## START DATASET EXCERPT

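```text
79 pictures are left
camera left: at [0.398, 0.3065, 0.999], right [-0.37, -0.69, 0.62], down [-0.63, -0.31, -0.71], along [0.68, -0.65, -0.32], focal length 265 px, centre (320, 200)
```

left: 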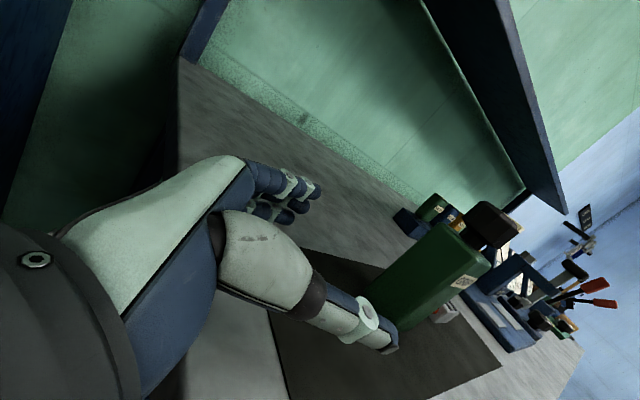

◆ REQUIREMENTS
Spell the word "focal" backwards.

## END DATASET EXCERPT
## START QUOTED PASSAGE

Entrepreneurs are famous for their spin. Whenever in the limelight they present awe-inspiring visions and tales of resilience in the face of adversity. Microimage founder and Chief Executive Harsha Purasinghe is no exception. However, in Purasinghe’s case, it’s not all fluff either. “I can’t believe we came this far. We had to pivot so many times,” he reflects about the first two decades in business. By standards for technology companies, Microimage is an old firm. It started a quarter-century ago in 1995, and since founding has been led by Purasinghe. Tech companies don’t scale quickly and sometimes disappear as fast as they arrived. Microimage surviving so long was due to an ability to reinvent itself several times during those first two decades.
“Although we’ve won awards for our work, we have been a lifestyle company,” reflects Purasinghe about how the founding team approached business in the past. During the first couple of decades, Microimage built several products including a Sinhala language font for desktop computers, followed by a local language SMS system, and after the 2004 Indian ocean Tsunami struck it devolped a mobile phone-based disaster warning system, and a radio broadcast automation system now extensively used in Sri Lanka followed by a video broadcast automation software. More recently it launched a human resource automating software.
Few companies will have the stamina to pivot from one product to another over two decades as Microimage has done. Some of Microimage’s early mobile products are now obsolete. Others, like broadcast automation, are no longer a reflection of the future, as streaming gathers market share from radio, television and cable broadcasting. For Microimage there are two reasons for the multiple pivots, one outside its control and the other is its own choosing. The first is the transformation in the technology landscape in the two decades to 2015. In that time the internet went from a research network to something people use every day. Companies and individuals now store and process data on the cloud, instead of on-premise servers. And people access the internet mostly on smartphones, a device that didn’t exist two decades ago.
When it was founded 25 years ago, and later incorporated as Microimage, the internet was only just becoming accessible to people, mobile phones didn’t fit snugly in a pocket and 500MB of pre-installed memory in a personal computer was somewhat excessive. Microimage’s products during the first two decades fell into one of three categories; mobile technology, radio broadcasting automation, and human resources function automation software for companies. As more advanced phones and later smartphones became common, Microimage’s first generation of products became obsolete, but by this time its broadcast automation and HR software had replaced those revenue streams. The second reason for so many pivots is Purasinghe building products he thought were interesting, instead of picking one that can be scaled.

## END QUOTED PASSAGE

◆ REQUIREMENTS
[a] I need one stretch of the quoted passage verbatim, from "When it was" to "can be scaled.".
[b] Write the next part of the quoted passage, the one that starts with "Entrepreneurs are famous".

◆ RESPONSES PER TASK
[a]
When it was founded 25 years ago, and later incorporated as Microimage, the internet was only just becoming accessible to people, mobile phones didn’t fit snugly in a pocket and 500MB of pre-installed memory in a personal computer was somewhat excessive. Microimage’s products during the first two decades fell into one of three categories; mobile technology, radio broadcasting automation, and human resources function automation software for companies. As more advanced phones and later smartphones became common, Microimage’s first generation of products became obsolete, but by this time its broadcast automation and HR software had replaced those revenue streams. The second reason for so many pivots is Purasinghe building products he thought were interesting, instead of picking one that can be scaled.

[b]
That mindset was challenged in 2013 when the keynote speaker at a global conference Purasinghe was attending prophesied a digital tsunami that’s arriving with the convergence of cloud, mobile, social and data analytics. Platforms like Uber and Airbnb were already disrupting industries and it was becoming apparent these technologies were going to alter the landscape. “I challenged the team that we can’t build just another product, what we really needed to build was a platform for the future,” he says about the resolve to bring more commercial sense to decision making. Of its several products, the digital HR system was one they identified as scalable. But they had to build a completely new product because the one they had was deployed in servers often at client premises in Sri Lanka and with a handful of customers in the Maldives and Malaysia, and a single client in Pakistan. In 2015, three years after Purasinghe’s epiphany about platforms being the future, Microimage unveiled MiHCM, a cloud-based digital HR platform, accessible by employers and employees from anywhere including on mobile phones. A company will pay for a licence for every employee on its payroll, much like it will for Office 365 or Google Workspace. Managers can then administer HR centrally.
Five years after launching, MiHCM is deployed in several hundred companies in 18 Asian countries with over 100,000 employees using the system which is radically different from the one that the company previously offered.
Launching a product to the world
ONE: HYPER-LOCALISE THE PRODUCT
Purasinghe’s first tip for taking a product globally is to have an appreciation for the local conditions in which it’s going to be used. “We have hyper localised the product to suit the respective market compared to our competition,” he says. In Southeast Asian markets like Malaysia, Indonesia, Myanmar, Cambodia and Thailand, the company changes the product to account for local conditions, language, and critically, the legal and regulatory structure.
In any market, it’s up against two types of competitors; a local champion (a homegrown product), and global competitors which include SAP’s Success Factors, Oracle and Workday. Purasinghe says global products haven’t localised to a granular level as they have and that is one of the company’s big advantages. “Not only from a user experience and user interface point-of-view, but also a human resources point of view. You have to localise everything from your payroll to your employment policies.”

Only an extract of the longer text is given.